WHAT THIS TASK INVOLVES: Return only the stretch of the material below that begins with the line containing "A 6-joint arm" and ends with the line containing "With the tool", exactly; both of those lines belong to it. Use a Markdown table whose columns are No. (a running number) and Line (the line), and skip blank lines.

COLLECTED MATERIAL:
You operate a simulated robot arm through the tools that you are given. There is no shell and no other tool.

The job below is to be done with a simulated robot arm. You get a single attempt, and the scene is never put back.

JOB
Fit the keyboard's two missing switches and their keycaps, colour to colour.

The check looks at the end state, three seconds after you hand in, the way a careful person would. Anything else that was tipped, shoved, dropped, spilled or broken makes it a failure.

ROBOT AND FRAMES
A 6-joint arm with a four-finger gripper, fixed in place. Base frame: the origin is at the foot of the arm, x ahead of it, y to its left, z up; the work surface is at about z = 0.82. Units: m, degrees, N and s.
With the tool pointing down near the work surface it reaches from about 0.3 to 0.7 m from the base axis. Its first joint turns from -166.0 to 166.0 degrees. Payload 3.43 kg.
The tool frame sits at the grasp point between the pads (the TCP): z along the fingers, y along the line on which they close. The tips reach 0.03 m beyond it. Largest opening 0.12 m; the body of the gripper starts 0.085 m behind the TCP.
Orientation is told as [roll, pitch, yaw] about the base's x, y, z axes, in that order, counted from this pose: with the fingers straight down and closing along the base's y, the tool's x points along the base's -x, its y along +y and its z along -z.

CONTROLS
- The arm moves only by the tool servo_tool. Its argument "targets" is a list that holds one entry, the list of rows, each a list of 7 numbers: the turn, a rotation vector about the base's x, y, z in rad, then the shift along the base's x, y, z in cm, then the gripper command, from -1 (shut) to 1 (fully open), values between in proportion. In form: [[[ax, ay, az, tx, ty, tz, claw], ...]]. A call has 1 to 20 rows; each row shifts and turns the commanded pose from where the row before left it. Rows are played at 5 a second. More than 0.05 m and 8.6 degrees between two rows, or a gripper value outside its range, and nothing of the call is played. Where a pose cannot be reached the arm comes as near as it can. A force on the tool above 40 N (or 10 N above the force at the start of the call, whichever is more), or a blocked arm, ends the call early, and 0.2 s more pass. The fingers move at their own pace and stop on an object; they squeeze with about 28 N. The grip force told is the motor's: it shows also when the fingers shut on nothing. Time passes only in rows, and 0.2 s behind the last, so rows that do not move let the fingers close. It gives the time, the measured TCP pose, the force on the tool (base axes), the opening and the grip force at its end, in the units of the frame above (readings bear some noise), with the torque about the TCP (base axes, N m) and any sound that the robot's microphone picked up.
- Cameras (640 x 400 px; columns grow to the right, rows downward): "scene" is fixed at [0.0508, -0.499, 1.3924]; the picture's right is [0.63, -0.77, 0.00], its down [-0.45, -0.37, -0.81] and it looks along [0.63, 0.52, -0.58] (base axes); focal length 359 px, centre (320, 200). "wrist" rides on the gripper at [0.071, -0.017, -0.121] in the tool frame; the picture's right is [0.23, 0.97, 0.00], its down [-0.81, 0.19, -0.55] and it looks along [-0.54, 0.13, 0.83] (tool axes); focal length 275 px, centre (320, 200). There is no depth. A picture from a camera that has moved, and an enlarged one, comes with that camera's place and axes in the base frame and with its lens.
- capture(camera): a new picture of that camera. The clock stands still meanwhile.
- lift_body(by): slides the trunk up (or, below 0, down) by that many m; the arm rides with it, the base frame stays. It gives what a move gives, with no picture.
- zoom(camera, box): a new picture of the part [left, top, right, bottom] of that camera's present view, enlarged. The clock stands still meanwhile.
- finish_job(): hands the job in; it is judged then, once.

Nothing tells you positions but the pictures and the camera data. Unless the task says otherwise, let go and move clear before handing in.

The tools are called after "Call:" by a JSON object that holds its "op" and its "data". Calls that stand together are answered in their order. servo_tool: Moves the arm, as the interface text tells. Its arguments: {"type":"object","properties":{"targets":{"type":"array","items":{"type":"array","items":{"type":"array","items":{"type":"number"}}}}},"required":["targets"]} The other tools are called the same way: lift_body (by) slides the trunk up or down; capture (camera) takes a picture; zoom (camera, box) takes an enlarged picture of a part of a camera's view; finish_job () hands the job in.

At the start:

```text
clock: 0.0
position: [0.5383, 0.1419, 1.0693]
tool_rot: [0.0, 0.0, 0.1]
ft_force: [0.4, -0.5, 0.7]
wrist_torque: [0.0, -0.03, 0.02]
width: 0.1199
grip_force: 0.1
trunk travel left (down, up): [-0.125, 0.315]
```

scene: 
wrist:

FULL RESPONSE:
| No. | Line |
|---|---|
| 1 | A 6-joint arm with a four-finger gripper, fixed in place. Base frame: the origin is at the foot of the arm, x ahead of it, y to its left, z up; the work surface is at about z = 0.82. Units: m, degrees, N and s. |
| 2 | With the tool pointing down near the work surface it reaches from about 0.3 to 0.7 m from the base axis. Its first joint turns from -166.0 to 166.0 degrees. Payload 3.43 kg. |